Stan Swamy Dies In Jail, Rapists Are Released! Welcome To New India

Kavita Srivastava, national secretary of the People’s Union of Civil Liberties, says remission granted to Bilkis Bano’s rapists was premeditated

It is outrageous, both in law and morally. Procedurally, the question of remission should have gone to the Maharashtra State, where the trial happened. The Supreme Court in 2016 had established it in the union of India vs V. Sriharan, which the Gujarat High Court had relied upon, when one of the convicted, Lala Vakil, in the ‘Bilkis Bano gang rape and murder of her family case’, had moved court for premature release.

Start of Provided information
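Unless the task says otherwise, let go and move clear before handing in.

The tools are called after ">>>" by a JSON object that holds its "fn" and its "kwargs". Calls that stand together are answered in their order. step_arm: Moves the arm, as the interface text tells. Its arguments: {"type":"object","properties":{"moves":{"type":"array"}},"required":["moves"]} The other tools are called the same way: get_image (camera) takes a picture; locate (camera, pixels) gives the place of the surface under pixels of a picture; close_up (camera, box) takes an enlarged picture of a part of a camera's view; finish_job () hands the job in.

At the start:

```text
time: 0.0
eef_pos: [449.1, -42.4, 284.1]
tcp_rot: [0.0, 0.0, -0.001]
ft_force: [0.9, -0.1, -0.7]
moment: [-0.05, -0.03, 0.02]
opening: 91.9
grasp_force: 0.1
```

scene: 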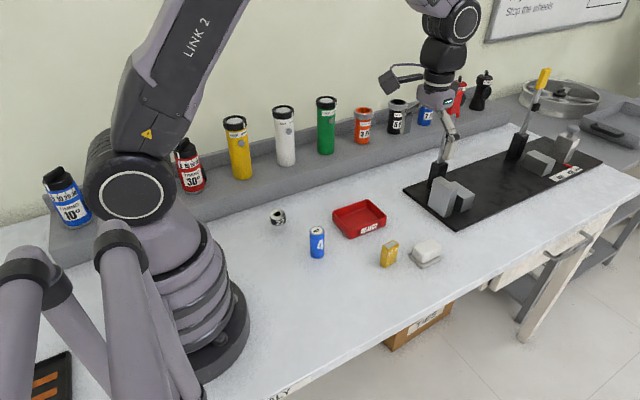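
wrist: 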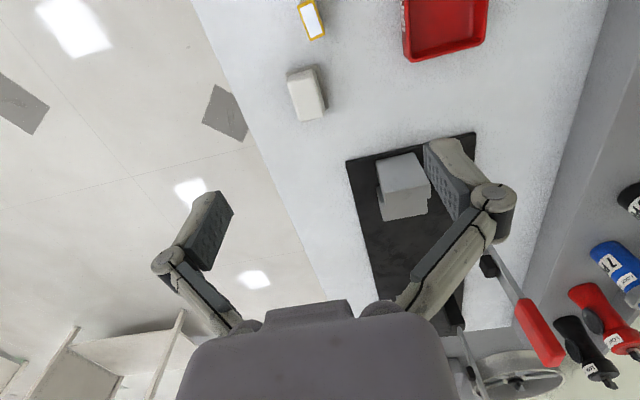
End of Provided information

The SC, in its May order too, had not pronounced the remission — it had only asked the Gujarat government to consider it. The constitution of the committee, with the non-official members being BJP leaders, including elected representatives, further establishes that at every step, the stage was set for the release of the convicted. Also, the permission of the presiding judge, who convicted the accused, was not sought. That should ideally have been the Mumbai trial court which sentenced the 11 accused in 2013.

Since the CBI had investigated the case, it is also clear in law that the Gujarat government should have consulted the central government in Delhi, since its opinion would be mandatory in the remission. Did the Gujarat government seek its opinion? It is time the Union Ministry of Home Affairs clarified this position.

Being a crime against humanity, there was no way that remission should have been granted. The revised guidelines of remission as listed in 2014 are clear on this, but the Gujarat government, again making it easy for the convicts, decided to use the 1992 guidelines.

This aspect is what is chilling; that the survivor of rape and a witness of the murder of 14 people of her family, including three children, including her own 3-year-old daughter, is expected to live everyday with the killers and rapists (confirmed by court) living close by. Did the committee not see this aspect while upholding the remission?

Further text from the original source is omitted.